--- Start ---

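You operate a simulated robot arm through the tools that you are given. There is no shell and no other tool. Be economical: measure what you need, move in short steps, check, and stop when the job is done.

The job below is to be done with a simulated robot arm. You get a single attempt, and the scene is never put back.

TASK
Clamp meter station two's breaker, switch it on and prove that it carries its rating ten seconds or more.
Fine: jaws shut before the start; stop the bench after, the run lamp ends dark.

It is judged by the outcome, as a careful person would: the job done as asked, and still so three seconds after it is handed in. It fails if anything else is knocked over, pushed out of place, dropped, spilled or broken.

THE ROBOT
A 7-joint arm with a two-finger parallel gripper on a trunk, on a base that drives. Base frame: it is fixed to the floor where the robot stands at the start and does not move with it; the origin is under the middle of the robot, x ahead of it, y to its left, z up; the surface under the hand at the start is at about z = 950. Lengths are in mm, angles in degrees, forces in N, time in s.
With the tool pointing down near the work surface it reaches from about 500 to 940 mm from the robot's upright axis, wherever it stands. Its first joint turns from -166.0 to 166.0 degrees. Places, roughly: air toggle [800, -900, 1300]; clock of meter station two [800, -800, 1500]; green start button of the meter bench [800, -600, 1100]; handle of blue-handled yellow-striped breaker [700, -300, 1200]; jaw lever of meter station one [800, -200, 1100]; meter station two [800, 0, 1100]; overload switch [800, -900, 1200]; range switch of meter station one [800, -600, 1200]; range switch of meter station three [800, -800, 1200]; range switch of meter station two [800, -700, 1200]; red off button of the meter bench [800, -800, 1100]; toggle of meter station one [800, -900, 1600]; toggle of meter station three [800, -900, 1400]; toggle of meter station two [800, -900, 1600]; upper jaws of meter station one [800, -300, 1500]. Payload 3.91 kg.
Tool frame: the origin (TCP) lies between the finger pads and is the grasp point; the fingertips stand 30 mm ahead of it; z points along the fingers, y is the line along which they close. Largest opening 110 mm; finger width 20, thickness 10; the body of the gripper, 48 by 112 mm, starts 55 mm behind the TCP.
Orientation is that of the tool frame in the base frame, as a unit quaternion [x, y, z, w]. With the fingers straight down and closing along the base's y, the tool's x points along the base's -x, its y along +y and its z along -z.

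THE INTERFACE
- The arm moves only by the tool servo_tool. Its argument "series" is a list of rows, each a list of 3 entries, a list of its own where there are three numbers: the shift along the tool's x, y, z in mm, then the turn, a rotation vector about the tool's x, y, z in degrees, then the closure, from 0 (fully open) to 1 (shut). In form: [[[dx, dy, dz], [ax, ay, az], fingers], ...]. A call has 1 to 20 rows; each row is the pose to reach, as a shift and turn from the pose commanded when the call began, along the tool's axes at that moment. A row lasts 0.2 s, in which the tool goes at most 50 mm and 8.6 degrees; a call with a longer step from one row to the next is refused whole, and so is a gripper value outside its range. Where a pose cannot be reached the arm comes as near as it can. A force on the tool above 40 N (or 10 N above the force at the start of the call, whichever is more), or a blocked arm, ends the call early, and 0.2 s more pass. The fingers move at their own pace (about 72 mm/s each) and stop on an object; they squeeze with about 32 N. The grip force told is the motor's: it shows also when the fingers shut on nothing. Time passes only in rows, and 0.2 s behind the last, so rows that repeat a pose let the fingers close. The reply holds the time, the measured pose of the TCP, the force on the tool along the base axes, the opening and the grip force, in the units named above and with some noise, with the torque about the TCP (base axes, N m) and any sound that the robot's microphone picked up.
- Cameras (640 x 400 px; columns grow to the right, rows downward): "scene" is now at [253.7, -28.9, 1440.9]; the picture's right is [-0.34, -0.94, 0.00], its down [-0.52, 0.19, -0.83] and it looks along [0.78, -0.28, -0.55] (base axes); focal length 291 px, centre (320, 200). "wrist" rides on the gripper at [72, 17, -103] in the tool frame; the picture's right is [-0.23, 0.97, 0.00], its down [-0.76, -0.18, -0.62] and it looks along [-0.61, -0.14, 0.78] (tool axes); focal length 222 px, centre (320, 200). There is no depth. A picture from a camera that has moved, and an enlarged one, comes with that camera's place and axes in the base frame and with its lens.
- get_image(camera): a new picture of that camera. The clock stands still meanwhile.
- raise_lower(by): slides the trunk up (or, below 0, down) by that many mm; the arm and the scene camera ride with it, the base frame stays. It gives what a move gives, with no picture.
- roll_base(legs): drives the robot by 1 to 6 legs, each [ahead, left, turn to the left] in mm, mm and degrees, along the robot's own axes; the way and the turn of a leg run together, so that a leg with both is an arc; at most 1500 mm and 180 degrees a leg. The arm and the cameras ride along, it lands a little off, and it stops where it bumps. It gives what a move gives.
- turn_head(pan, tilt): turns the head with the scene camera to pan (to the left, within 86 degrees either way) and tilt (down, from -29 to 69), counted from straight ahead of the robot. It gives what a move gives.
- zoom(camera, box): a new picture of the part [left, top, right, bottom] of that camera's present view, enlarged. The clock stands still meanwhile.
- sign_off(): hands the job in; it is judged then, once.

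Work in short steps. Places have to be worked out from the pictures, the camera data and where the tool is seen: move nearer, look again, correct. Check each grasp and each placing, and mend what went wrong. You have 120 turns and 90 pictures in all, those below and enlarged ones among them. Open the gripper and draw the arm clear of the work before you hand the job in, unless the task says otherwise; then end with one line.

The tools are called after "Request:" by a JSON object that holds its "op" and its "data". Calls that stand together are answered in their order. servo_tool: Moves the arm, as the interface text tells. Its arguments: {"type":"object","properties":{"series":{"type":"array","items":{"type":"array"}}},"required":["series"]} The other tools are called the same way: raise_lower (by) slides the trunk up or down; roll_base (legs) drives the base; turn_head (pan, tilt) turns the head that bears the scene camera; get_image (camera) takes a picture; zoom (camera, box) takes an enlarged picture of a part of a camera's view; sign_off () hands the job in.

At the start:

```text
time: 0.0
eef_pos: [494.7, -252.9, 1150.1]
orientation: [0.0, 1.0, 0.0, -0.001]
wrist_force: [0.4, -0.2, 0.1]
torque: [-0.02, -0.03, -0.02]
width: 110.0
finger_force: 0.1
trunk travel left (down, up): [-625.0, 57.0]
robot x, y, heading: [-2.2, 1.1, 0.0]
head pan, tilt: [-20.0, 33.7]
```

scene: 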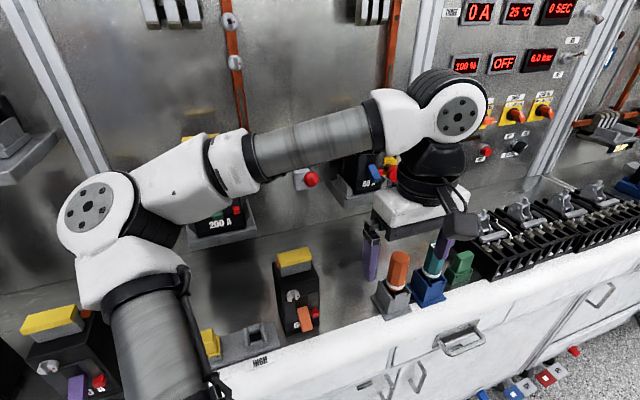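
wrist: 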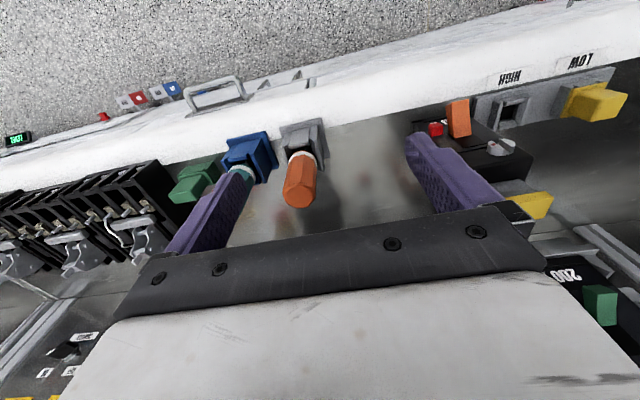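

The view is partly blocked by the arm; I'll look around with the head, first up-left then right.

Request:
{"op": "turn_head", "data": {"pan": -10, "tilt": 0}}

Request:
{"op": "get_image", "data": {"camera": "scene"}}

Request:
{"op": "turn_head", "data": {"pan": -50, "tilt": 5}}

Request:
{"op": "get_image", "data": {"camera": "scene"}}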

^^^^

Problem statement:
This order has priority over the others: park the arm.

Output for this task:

--- End ---

Problem statement:
Look above for lines with the word "judged" and copy them all.

Output for this task:
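It is judged by the outcome, as a careful person would: the job done as asked, and still so three seconds after it is handed in. It fails if anything else is knocked over, pushed out of place, dropped, spilled or broken.
- sign_off(): hands the job in; it is judged then, once.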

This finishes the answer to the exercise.